Anti-cheat software is very clearly and explicitly spyware. That's the entire purpose of it. It spies on how you use your software in the hope that if you cheat you'll be seen by the spyware watching you.

This spyware is generally not something people want on their computer - as evidenced by people complaining about it. So effectively whats happening is that people are being spied on against their wishes. Spyware is a common category of malware.

So I think it's pretty easy to see why people might describe anti-cheat software as malware.

[–] [email protected] 3 points 3 days ago* (last edited 3 days ago) (1 children)

Nah words have meaning. I get you don't like it but that doesn't make it spyware or malware.

Spyware isn't about watching your system or memory it's about stealing personal information.

These anti cheats specifically comply with privacy laws or they wouldn't be allowed. You won't find any breaking any laws.

Anti virus and anti malware applications do the same. Doesn't make them spyware.

[–] [email protected] 2 points 3 days ago (1 children)

A person can choose to install anti-virus software, or to not install it. And they can choose when it runs. So that's a key difference. The anit-cheat software is not there by choice.

As for not stealing personal information... yeah, I'm sure all the private companies involved from all over the world are very diligently handling this of the data in a highly secure way, and are acting consistently with USA's very strict privacy laws... Except that the USA doesn't have strict privacy laws, and the security record of game companies in general is not stellar; and it's very hard to tell what happens behind your back.

You're giving the company kernel level access to your computer. That basically means they can do whatever they want. And you can't really tell if they are behaving themselves beyond them just saying "trust us". Maybe everything is great. But I wouldn't count on it.

[–] [email protected] 1 points 3 days ago* (last edited 3 days ago) (1 children)
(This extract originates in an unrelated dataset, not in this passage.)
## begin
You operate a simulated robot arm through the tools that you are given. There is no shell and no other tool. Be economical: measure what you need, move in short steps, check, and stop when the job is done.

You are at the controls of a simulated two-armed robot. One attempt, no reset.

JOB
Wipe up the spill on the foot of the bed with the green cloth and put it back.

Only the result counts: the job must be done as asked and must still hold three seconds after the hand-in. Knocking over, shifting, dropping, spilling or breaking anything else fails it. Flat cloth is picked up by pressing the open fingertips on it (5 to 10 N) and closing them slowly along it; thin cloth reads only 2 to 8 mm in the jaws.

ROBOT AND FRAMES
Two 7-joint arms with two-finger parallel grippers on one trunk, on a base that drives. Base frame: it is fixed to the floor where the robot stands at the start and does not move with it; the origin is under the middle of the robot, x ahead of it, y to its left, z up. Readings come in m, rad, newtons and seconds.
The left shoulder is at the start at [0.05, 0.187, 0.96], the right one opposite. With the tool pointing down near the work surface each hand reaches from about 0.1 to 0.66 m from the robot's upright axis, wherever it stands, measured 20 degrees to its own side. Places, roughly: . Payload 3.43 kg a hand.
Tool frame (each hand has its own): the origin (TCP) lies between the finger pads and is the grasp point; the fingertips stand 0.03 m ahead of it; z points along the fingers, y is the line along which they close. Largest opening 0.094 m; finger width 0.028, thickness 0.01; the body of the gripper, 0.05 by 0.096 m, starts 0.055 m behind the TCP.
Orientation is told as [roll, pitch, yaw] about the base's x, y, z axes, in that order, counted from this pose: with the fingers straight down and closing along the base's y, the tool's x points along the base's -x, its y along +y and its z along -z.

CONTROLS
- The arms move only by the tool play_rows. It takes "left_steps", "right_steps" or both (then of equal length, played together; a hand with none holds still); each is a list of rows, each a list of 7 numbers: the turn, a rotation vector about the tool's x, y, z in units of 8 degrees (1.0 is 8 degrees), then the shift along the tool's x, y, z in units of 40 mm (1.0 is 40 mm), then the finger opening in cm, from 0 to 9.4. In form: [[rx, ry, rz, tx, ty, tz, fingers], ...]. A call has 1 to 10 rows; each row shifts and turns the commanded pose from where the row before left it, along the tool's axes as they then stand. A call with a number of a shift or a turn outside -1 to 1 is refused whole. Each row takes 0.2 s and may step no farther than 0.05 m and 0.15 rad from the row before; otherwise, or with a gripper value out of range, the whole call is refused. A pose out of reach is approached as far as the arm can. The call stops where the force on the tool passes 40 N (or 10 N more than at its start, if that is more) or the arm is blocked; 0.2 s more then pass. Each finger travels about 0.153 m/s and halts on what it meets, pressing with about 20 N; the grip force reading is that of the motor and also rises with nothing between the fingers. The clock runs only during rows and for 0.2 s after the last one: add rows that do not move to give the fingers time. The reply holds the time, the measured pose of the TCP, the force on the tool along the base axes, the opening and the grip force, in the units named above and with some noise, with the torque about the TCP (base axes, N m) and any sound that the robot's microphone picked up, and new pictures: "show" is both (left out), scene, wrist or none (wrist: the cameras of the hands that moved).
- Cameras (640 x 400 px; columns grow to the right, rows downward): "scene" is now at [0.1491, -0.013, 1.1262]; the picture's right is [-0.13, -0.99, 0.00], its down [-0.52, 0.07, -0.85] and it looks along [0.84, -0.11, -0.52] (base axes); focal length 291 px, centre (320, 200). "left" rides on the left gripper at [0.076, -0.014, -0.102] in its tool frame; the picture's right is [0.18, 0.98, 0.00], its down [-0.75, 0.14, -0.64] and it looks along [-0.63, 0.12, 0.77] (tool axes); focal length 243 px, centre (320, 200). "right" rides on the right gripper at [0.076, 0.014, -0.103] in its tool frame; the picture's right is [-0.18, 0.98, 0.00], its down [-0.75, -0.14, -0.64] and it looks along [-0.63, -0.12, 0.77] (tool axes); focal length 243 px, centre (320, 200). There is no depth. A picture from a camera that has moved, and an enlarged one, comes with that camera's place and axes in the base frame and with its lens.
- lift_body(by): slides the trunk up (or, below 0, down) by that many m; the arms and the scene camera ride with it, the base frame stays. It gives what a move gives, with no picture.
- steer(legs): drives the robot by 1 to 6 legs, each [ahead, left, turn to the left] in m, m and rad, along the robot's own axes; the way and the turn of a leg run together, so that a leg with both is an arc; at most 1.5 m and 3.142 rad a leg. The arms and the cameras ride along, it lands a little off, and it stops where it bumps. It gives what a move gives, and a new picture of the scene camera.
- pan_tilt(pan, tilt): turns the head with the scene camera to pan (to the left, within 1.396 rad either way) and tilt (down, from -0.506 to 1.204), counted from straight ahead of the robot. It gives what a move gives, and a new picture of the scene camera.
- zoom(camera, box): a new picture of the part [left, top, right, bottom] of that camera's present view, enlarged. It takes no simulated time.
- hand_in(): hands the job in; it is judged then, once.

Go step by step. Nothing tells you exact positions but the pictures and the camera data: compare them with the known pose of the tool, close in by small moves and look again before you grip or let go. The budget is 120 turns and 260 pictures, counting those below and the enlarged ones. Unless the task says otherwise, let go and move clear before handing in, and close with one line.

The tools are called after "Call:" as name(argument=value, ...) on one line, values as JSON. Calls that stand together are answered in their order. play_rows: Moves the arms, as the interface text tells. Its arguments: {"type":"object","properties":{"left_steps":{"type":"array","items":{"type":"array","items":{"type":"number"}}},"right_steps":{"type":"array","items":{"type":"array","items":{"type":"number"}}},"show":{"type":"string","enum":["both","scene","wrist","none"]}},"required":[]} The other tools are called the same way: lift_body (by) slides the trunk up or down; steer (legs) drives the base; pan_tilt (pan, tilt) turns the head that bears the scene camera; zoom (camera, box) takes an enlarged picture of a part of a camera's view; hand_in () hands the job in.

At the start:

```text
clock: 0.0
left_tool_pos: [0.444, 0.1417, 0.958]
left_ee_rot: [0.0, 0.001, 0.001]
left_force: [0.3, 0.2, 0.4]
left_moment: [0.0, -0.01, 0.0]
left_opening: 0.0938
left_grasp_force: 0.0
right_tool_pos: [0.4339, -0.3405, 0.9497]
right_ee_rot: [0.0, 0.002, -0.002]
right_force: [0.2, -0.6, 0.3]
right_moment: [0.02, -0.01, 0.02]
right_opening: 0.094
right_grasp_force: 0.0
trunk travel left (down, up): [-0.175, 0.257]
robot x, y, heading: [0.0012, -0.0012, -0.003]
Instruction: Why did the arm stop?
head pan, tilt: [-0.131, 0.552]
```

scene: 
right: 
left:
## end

It is literally installed by choice. It's part of the game installation. It's up to users to know what they are installing. Many games likely install lots of things that aren't immediately obvious.

It doesn't infiltrate the system.

[–] [email protected] 1 points 1 day ago

It's up to users to know what they are installing.

Except when all you get is an UAC prompt when clicking the play button, without giving you any information, other than that it wants to execute an exe in a temp dir with a random name.